→ SHORT TASK: Supply the part of the passage to read that comes after its last sentence.

→ PASSAGE TO READ:
★ ★ ★ ★ ★ ★ ★

Exhibit at Latino Cultural Center: Dichos: Words to Live, Love and Laugh By in Latin America
By BEATRIZ TERRAZAS / The Dallas Morning News April 16, 2009
When Fernando Salazár, 35, recently walked into the Latino Cultural Center, his eye was immediately drawn to one of the Spanish sayings in the new Dichos exhibit: Fe en Dios, y adelante. Loosely translated, the saying means "Faith in God, and onward."
For Fernando Salazár, sayings such as those displayed at the Latino Cultural Center were life lessons taught by family. These two signs translate to 'God willing, I'll return' and 'Blessed Panama.'
"That kind of really talked to me as a dicho," says SMU's coordinator of Hispanic Student Services. Particularly since the Spanish sayings have long played a role in his personal life.
The exhibit, "Dichos: Words to Live, Love and Laugh By in Latin America," runs through April 25 and features photos of an art that has all but disappeared – the whimsical custom of painting scenes with popular sayings on the sides of large trucks and buses.
Alejandrina Drew, children's book author and general manager of the center, recalls such buses while growing up in Mexico City. However, she says, as large urban centers throughout Latin America modernize transportation, people are no longer using buses as canvases to display these kernels of humor and wisdom.
But dichos themselves continue to serve as an anchor for Latinos, grounding them in culture and connecting them through a common language, says Drew.
"Language takes you to your roots, and every language has its own traditions," she says. "It's good for Latinos to go back to their roots and see what's common in our Latino world."
That seems counterintuitive in a high-tech world where people increasingly connect through social networks such as Facebook and Twitter. Yet, she appears to be right. Many local Latinos continue to find profound meaning in the dichos they grew up with.
For Salazár, who was born in Oak Cliff but still has family in Mexico, the sayings were life lessons taught by his grandmother and mother. For instance, when concerned about his friendships, they were apt to repeat, "Dime con quién andas y te diré quién eres," which means that you're known by the company you keep.
But the saying that has become a way of life for him is "Mejor solo que mal acompañado," which advises that it's better to be alone than in a negative relationship.
"I use that on so many different levels, in professional relationships – relationships period," he says. "I'd rather be alone than in with bad people, or be surrounded by bad people in general."

★ ★ ★ ★ ★ ★ ★

→ INFORMATION SUPPLIED:
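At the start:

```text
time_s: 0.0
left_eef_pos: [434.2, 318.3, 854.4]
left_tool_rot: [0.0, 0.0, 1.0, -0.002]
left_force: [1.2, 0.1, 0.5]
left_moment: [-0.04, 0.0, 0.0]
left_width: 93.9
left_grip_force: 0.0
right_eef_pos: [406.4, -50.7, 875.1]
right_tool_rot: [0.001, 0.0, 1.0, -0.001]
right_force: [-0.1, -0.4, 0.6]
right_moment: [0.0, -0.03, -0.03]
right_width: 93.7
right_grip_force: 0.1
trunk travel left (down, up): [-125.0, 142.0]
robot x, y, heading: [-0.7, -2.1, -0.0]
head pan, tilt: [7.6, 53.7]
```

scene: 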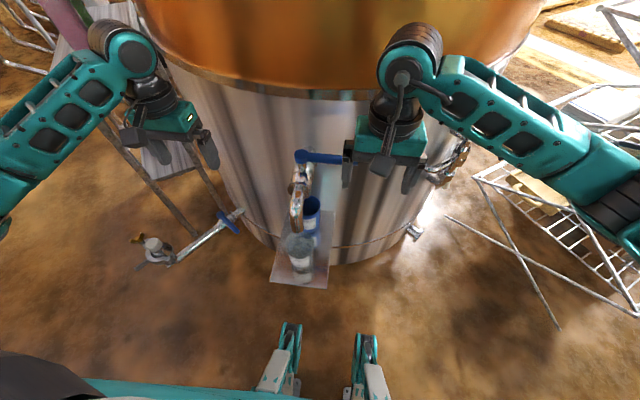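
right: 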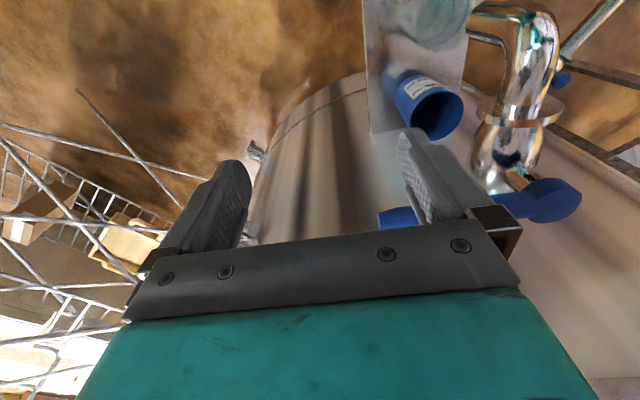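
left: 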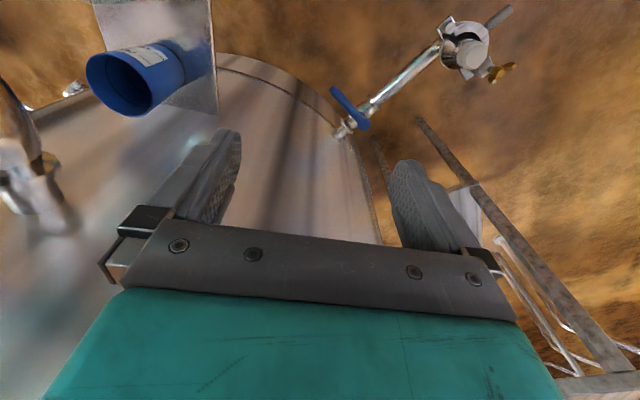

★ ★ ★ ★ ★ ★ ★

→ REPLY:
It's a model for healthy living, says Salazár, who uses it to counsel students regularly. "You put yourself in a situation; is it a good situation or a bad situation?"
For Nadia María Martínez Cepeda, 25, an engineering doctoral candidate at the University of Texas at Arlington, dichos connect her directly to family and cultural experiences. She was born in Mexico City, and grew up in Saltillo, Coahuila.
"How do you remember all these words, all these phrases?" she says. "I remember everything because of some other experience ... with my family or friends."
She can't hear "Más vale una vez colorado que mil descolorido" without thinking of her grandmother's advice when Nadia was having problems with a boyfriend. Although it doesn't translate literally to English, it's about getting issues out in the open and dealing with them at once rather than letting them fester, she says.
She keeps a book of 500 popular Spanish sayings and whenever she hears a new one that has meaning for her, she writes it down.
"I enjoy saying dichos in Spanish because they make more sense to me," she says. "In English they don't sound the same."
Isaac Faz, 33, a native Dallasite with Mexican roots, is in his final year at Texas Southern University's Thurgood Marshall School of Law in Houston. He points out that dichos often communicate messages that extend far beyond their literal meaning.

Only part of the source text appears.